### DATA SHOWN

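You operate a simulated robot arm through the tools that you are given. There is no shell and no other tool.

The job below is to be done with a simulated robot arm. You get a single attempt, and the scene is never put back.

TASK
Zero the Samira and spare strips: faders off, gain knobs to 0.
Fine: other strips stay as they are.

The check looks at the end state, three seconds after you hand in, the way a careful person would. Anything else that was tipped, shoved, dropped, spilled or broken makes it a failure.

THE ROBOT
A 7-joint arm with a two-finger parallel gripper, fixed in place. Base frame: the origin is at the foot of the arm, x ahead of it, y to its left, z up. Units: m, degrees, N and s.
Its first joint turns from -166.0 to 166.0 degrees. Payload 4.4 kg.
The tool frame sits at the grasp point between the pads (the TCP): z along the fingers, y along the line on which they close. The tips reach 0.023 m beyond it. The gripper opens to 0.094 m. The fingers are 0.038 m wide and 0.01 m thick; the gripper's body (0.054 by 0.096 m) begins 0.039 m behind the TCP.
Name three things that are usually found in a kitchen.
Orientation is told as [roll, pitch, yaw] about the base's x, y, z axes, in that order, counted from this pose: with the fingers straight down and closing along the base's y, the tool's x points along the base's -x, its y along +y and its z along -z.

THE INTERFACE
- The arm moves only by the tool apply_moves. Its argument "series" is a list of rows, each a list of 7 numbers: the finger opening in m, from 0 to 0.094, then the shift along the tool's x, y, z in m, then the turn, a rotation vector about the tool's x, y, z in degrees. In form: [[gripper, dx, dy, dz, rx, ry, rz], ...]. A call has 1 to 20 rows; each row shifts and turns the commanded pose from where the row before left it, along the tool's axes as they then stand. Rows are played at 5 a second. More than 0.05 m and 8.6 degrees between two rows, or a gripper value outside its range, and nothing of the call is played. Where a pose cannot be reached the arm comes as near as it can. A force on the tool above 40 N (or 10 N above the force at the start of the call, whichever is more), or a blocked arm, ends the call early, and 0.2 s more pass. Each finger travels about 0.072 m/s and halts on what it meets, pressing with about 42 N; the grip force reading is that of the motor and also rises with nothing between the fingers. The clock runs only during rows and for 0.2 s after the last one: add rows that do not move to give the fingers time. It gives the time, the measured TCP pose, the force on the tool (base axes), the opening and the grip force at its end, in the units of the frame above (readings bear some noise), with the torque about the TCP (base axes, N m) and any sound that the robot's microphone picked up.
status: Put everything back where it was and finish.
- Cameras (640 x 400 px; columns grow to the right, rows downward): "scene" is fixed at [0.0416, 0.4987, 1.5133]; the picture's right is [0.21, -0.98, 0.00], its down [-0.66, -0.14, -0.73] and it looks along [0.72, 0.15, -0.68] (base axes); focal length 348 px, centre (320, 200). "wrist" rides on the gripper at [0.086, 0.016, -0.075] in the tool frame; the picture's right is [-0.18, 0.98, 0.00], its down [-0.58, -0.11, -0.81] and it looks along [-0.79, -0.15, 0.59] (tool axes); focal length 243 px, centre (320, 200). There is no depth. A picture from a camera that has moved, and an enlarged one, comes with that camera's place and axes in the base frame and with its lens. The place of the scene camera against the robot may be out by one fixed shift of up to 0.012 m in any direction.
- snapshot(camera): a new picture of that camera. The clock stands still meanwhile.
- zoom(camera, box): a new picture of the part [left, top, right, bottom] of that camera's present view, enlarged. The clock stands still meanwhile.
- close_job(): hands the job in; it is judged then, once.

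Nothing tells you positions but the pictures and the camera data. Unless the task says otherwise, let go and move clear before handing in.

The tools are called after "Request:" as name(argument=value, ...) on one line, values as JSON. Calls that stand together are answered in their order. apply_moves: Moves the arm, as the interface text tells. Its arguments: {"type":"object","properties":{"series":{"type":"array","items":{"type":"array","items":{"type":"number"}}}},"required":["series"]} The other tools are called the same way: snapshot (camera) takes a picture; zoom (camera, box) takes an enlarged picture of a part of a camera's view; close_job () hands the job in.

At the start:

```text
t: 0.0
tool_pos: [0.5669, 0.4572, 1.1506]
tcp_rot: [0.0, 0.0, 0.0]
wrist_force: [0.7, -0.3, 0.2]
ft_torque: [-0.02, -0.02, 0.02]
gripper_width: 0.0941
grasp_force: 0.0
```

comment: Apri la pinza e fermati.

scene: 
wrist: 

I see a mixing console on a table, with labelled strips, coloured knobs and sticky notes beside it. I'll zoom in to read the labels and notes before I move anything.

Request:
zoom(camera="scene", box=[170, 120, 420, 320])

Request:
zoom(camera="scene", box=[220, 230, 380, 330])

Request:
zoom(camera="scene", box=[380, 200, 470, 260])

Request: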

######

Find all lines with "three" in them and copy each one.

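The check looks at the end state, three seconds after you hand in, the way a careful person would. Anything else that was tipped, shoved, dropped, spilled or broken makes it a failure.
Name three things that are usually found in a kitchen.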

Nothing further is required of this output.